Doch dem widersprechen die Opfer der Anschläge: „Es geht uns ausdrücklich nicht um einen Generalverdacht, sondern wir glauben, dass eine Untersuchung solcher Netzwerke gerade auch den vielen Polizisten helfen würde, die mit so etwas nichts zu tun haben wollen“, sagt Kocak. Claudia von Gélieu, die in Neukölln die Galerie Olga Benario betreibt und ebenfalls bereits zum Ziel rechter Anschläge wurde, betont: „Es geht darum, dass Vertrauen in die Sicherheitsbehörden wieder herzustellen.“ Denn das habe durch die jahrelangen Misserfolge der Polizeiarbeit so stark abgenommen, dass Betroffene der rechten Gewalt heute zum Teil nicht einmal mehr Anzeige erstatten würden. Heinz Ostermann erzählt, er habe die Gewerkschaft der Polizei um ein Gespräch gebeten, weil eine Aufklärung rechter Umtriebe in der Behörde doch auch in ihrem Sinne sein müsste – bislang ohne Antwort.

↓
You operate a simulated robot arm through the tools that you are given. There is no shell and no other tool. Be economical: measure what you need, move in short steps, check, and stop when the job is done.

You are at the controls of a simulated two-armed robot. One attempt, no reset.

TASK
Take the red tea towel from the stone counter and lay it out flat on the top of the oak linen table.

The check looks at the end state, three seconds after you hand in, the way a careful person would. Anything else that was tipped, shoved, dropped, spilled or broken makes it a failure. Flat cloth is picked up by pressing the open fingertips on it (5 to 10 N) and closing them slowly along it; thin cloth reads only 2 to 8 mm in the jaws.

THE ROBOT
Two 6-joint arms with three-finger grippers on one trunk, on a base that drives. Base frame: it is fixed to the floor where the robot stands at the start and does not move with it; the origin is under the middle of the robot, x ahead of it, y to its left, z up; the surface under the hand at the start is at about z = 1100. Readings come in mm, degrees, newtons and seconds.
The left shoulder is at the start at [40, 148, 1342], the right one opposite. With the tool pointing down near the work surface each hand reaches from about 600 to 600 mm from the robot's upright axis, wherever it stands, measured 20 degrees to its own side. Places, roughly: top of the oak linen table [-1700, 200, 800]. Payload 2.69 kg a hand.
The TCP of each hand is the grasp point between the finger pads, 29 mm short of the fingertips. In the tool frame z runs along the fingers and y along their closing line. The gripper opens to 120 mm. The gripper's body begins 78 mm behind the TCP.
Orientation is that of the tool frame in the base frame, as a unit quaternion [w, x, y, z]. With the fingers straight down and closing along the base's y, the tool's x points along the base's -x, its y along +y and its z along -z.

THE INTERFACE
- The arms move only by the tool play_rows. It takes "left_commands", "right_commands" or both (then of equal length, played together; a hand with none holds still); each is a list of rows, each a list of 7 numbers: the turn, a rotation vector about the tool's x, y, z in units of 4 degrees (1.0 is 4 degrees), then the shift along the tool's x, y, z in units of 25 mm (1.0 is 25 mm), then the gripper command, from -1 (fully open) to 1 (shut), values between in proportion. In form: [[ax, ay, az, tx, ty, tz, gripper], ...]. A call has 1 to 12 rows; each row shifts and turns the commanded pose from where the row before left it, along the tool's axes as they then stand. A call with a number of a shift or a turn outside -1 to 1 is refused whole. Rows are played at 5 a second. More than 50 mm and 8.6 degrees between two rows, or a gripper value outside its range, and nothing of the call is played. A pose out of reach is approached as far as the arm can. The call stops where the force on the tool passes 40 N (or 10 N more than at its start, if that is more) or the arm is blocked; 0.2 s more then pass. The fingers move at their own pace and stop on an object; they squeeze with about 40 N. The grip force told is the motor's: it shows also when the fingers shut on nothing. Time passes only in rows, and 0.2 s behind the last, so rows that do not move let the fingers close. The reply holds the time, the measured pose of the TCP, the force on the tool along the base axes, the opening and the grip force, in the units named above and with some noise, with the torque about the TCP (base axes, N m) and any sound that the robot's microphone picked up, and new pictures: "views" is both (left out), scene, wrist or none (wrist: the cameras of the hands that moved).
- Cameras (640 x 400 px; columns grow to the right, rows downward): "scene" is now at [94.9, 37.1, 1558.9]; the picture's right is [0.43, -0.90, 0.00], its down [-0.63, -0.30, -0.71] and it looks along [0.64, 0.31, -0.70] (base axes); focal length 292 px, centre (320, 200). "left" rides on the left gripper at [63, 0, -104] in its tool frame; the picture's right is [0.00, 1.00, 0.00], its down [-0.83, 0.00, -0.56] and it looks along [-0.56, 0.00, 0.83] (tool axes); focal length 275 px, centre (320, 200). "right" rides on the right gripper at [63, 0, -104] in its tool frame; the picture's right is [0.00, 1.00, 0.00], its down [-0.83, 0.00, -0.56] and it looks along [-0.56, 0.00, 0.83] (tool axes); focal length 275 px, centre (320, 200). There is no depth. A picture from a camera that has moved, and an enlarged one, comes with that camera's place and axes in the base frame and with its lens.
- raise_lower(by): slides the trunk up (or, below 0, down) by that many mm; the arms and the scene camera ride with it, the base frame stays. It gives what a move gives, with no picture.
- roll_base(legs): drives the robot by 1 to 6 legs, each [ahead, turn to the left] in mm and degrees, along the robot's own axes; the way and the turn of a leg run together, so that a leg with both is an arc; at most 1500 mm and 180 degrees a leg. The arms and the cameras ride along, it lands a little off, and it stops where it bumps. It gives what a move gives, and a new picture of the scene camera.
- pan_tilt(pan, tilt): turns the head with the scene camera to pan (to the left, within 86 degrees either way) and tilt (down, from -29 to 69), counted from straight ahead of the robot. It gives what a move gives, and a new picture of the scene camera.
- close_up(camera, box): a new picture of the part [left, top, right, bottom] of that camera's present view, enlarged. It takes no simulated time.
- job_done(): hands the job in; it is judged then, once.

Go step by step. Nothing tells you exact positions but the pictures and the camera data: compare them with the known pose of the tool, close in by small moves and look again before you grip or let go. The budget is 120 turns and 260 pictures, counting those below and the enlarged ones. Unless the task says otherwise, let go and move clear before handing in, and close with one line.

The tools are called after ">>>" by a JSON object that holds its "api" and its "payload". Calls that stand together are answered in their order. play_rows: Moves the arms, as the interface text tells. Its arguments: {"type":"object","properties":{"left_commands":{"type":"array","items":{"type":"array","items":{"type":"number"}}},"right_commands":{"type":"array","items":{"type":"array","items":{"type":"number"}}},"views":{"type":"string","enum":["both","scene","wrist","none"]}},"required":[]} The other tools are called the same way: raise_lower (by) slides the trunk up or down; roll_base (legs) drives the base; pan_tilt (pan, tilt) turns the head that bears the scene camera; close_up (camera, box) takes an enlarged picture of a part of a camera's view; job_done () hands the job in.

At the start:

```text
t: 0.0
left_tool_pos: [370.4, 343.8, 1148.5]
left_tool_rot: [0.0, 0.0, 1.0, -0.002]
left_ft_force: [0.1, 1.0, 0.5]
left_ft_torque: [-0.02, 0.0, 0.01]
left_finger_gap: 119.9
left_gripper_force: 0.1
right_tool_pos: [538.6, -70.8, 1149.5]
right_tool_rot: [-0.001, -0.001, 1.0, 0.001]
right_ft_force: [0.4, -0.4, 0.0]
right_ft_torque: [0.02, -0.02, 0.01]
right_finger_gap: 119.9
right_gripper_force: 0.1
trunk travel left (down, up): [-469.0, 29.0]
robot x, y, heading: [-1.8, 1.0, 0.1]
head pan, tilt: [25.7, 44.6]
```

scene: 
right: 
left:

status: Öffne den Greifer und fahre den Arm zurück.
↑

Maßnahmen reichen nicht aus
Die Übergabe der Petition verdeutlicht: Die Betroffenen machen weiter Druck. Während der ehemalige CDU-Innensenator Frank Henkel seinerzeit die polizeiliche Ermittlungsgruppe auflöste, sobald es mal ein paar Monate keine Anschläge gegeben hatte, will die rot-rot-grüne Koalition vermitteln, dass sie das Thema ernst nimmt. Dass Innensenator Geisel die Sonderkommission zur Anschlagserie personell aufgestockt hat, reicht nicht aus, um die Betroffenen zu beruhigen – zumal inzwischen bekannt ist, dass ein Teil dieser Aufstockung aus Mitarbeitern der polizeilichen Pressestelle besteht.
Ein Kompromiss könnte die Einsetzung eines unabhängigen Sonderermittlers sein: Dieser Forderung der Grünen hat sich mittlerweile auch Raed Saleh angeschlossen. Innensenator Geisel hat angekündigt, die Einrichtung eines solchen Postens zu prüfen, sobald Ende des Jahres der erste Bericht der neuen Sonderkommission zum Ermittlungskomplex vorliege. Ob sich damit die Forderung nach einem Untersuchungsausschuss abräumen lässt, ist fraglich, deutlich würde aber allemal: Die Berliner SPD kommt an dem Thema nicht vorbei. Einfach den anderen Eingang nehmen, das geht eben nicht immer.